Source excerpt —
<<<<
There is no way you could actually have everything not related to the location under control and just want to know how long the isle is; you can’t actually both be Catholic, or give a damn enough to have researched what’s required to be married in the Church. Because you’re an ignorant slut trying to get married to the first guy who didn’t run away fast enough.

-Yours truly, Rev. Know-it-all
PS- why are so few people getting married in the Church, and why do the young not follow the Church’s teachings on sex?”

Yeah, totally not offensive to those folks who actually grew up faithful, and fought against the assumption that they were going to have sex with anyone they dated for more than a month, or for that matter that they screwed anyone male they were around socially for more than a month.

How dare a young woman dream about a celebration of her unity with the man she loves, before God and all? What, does she think marriage is special or something?

e.
e.
Monday, November 2, AD 2009 11:30am

I’ve heard it said that many women these days get divorce only so that they can get married again simply because of how they’re so infatuated, not with the Sacrament of Marriage itself as any such sacred institution (obviously), but because of the very experience behind all the big hoopla of a wedding event.
>>>>
Supplied material —
<<<<
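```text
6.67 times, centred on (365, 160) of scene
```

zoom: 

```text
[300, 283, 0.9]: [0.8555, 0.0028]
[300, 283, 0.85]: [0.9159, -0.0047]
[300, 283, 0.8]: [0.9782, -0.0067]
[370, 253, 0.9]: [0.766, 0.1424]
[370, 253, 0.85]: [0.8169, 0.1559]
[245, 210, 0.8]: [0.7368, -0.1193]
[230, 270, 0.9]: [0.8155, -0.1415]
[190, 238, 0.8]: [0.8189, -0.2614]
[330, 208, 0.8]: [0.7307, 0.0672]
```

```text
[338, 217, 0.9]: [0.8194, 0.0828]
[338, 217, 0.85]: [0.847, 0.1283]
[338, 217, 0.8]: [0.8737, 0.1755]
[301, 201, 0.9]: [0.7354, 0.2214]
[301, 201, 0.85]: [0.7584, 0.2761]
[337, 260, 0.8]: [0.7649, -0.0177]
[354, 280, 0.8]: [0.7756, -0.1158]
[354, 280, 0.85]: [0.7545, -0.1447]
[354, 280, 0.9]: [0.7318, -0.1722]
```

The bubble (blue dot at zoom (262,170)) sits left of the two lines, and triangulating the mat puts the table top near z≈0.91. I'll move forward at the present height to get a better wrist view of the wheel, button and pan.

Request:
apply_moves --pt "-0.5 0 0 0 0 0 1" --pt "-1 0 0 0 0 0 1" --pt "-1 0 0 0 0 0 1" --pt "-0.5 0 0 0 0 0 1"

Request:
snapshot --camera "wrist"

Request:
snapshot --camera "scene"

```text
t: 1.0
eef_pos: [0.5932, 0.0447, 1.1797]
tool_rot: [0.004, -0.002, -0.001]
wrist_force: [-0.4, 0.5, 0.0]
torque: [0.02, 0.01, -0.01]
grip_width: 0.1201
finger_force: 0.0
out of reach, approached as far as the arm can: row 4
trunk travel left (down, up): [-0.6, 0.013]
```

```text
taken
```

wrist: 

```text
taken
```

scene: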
>>>>
Problems —
• 1. Cite the source excerpt exactly. Begin with "There is no" and finish with "than a month.".
• 2. Resume the source excerpt where it left off.

Final answers —
• 1.
There is no way you could actually have everything not related to the location under control and just want to know how long the isle is; you can’t actually both be Catholic, or give a damn enough to have researched what’s required to be married in the Church. Because you’re an ignorant slut trying to get married to the first guy who didn’t run away fast enough.

-Yours truly, Rev. Know-it-all
PS- why are so few people getting married in the Church, and why do the young not follow the Church’s teachings on sex?”

Yeah, totally not offensive to those folks who actually grew up faithful, and fought against the assumption that they were going to have sex with anyone they dated for more than a month, or for that matter that they screwed anyone male they were around socially for more than a month.

• 2.
As regarding how non-Catholics view the Catholic version of Marriage, it’s often a common complaint that Catholics take marriage too seriously by requiring too many things prior to an actual marriage (e.g., Cana, etc.). Those non-Catholics I’ve met who’ve married Catholics (including the Catholic herself) often complain why the Catholic Church can behave so unreasonably.

Whenever I hear such things from non-Catholic acquaintances, in the back of my own mind, I often wonder if only marriages were taken as seriously as the Catholic Church does, then perhaps their marriage might perhaps live up to the Sacrament that it actually is.

theresa
Monday, November 2, AD 2009 3:49pm

Foxfier, I’m mostly with you. I saw this linked elsewhere and did find it entertaining at first — and was very surprised that it was on a real parish website! But it laid on the sarcasm so thick that I started to think that rather than shedding new light for anyone, it would serve mainly to inspire pride and self-righteousness like I started to feel in myself reading it (because I mostly don’t see myself in the negative description, although I was hardly the ideal bride,) or to alienate those who either have not been taught or have rejected the different and better way and who are being so harshly characterized.

American Knight
American Knight
Monday, November 2, AD 2009 5:34pm

Clearly this was ‘sarcastic’ and somewhat tongue in cheek. Perhaps that isn’t the best approach. Nevertheless, it is precisely because the Church is ‘strict’ that makes her attractive. When I decided to come back to the Church the difficulty I had was in accepting Christ; choosing which church was easy. There is only one Church. If I had found the Church lax in the application of the teaching of Jesus Christ or in her sacraments or precepts then why would I waste my time?

The Church is attractive because she is strict. If I had found the church to be relaxed or I had stumbled into a liberal parish I am not so sure I’d be Catholic today and I may not have brought my marriage into the Church. I found no appeal in any of the Protestant churches and I may as well have remained totally democratic in the church of me.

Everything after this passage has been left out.